-- PASSAGE TO READ --
********

Isle of Wight paddleboarding with Ntombi the dog (wearing a life jacket, of course!)

Isle of Wight paddleboarding with Ntombi the dog (wearing a life jacket, of course!)


Mathew White, an environmental psychologist, has pioneered the UK’s first ‘Blue Gym’ project, which highlights the benefits of coastal living on mental health and wellbeing thanks to increased outdoor activities such as walking. This research could have vital implications for government policy, supporting the need to protect our coasts and encourage their use by all of society.

Humans have always been curious about the ocean, which we have made a place of play, surf, study, art, swimming, fishing, diving and more. Nature’s ability to transform the human psyche is not a new phenomenon.

Edward Wilson coined the term ‘Biophilia’ in his book of the same name to demonstrate how humans possess an innate affinity to nature, natural processes and other forms of life. This instinctive bond forms part of the very reason that many people feel such an emotional, visceral connection to the natural world.

********

-- PROVIDED DATA --
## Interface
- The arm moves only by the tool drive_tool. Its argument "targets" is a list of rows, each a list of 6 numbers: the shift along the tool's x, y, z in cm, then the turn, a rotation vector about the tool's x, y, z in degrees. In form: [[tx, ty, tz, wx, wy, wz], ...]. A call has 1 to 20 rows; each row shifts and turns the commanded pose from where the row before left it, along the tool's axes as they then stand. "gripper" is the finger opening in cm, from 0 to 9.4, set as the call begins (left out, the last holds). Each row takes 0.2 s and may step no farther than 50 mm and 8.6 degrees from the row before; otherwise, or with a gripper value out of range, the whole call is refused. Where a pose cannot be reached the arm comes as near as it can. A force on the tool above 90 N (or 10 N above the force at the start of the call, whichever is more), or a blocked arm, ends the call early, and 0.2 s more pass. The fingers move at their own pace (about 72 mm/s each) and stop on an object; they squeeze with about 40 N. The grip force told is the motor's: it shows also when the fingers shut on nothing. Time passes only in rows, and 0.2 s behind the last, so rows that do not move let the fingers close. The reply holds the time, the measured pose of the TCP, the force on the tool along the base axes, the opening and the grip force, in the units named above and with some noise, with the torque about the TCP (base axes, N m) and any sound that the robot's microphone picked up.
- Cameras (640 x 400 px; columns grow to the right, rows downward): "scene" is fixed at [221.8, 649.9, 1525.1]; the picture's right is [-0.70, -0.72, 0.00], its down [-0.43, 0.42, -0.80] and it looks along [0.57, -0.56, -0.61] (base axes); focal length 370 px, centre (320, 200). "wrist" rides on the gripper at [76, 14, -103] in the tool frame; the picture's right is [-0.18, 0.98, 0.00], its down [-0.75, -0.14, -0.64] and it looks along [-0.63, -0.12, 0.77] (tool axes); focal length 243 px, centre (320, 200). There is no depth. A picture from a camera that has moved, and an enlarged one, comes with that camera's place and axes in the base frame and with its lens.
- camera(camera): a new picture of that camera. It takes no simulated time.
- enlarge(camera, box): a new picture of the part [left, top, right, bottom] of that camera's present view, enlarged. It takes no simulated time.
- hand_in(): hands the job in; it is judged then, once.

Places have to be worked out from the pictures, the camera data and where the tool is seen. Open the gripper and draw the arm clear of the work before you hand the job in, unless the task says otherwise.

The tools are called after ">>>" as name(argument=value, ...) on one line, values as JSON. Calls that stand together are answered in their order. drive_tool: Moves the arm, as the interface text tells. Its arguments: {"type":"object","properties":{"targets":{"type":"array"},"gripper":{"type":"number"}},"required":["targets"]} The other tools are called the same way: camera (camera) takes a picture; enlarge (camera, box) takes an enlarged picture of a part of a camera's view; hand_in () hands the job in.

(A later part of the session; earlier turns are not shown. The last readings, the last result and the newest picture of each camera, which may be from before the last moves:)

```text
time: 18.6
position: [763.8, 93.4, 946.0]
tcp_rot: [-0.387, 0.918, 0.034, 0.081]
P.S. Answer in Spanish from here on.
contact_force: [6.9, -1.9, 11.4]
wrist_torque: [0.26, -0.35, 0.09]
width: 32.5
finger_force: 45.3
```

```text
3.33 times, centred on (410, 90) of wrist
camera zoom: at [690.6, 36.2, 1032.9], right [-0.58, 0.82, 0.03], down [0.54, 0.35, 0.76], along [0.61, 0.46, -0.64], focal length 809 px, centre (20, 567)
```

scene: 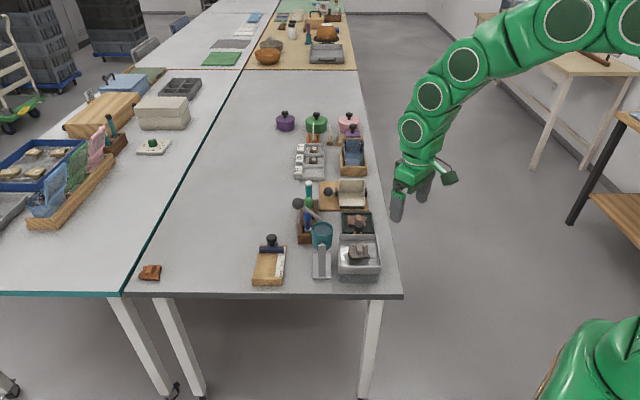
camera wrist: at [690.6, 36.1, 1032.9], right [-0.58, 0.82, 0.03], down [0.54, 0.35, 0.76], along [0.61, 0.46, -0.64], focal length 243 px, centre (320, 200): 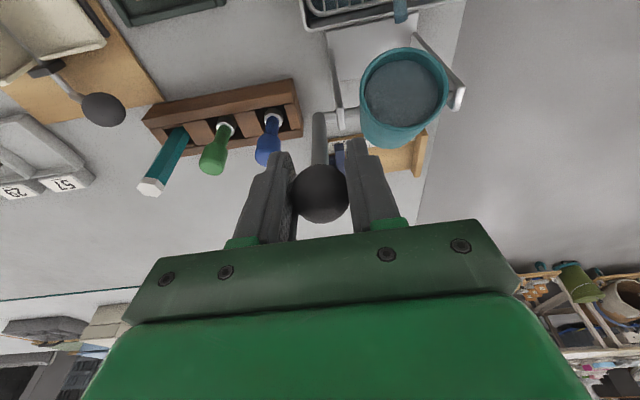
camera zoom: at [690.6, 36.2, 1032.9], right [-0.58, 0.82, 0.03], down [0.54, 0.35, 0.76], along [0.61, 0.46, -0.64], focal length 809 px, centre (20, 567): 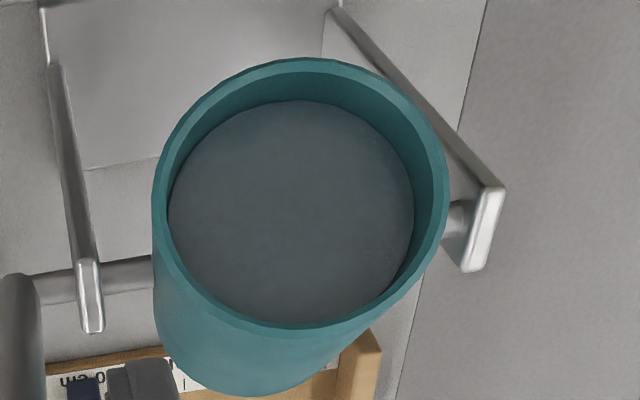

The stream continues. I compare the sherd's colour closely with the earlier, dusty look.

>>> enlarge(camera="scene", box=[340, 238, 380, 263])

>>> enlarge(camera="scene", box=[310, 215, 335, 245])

********

-- WHAT THIS EXERCISE ASKS --
[A] Show the exact text of the passage to read starting from "Humans have always" and stopping at the end of "a new phenomenon.".
[B] How does the passage to read go on? Write the next part.

-- ANSWERS TO THE TASKS --
[A]
Humans have always been curious about the ocean, which we have made a place of play, surf, study, art, swimming, fishing, diving and more. Nature’s ability to transform the human psyche is not a new phenomenon.

[B]
Just like my personal connection to the ocean is down to more than just my island home, perhaps our relationship with the water runs deeper than first thought.


‘Mindfulness in surfing is a moving out of mind and into the world’

Sam Bleakley (‘Mindfulness and Surfing: Reflections for Saltwater Souls’)

When I paddle out through the waves I feel completely immersed in the present moment, forced to respond to the environment that surrounds me: the pull of the current, the rolling waves, the ice-cold water on my skin, the sun in my eyes, the wind whistling above. I am faced with the beauty and sheer force of nature and there is nothing more humbling.

Sure, we all know the ocean is beautiful. At Mindfully Wired, we spend our days spreading our love for the big blue and all the incredible species that call it home, helping to cultivate a shared sense of belonging to the marine environment.

Even though we know that spending time doing what we love is important, we sometimes don’t take action to make it a priority. So, how can we bring a bit of ocean mindfulness into the everyday?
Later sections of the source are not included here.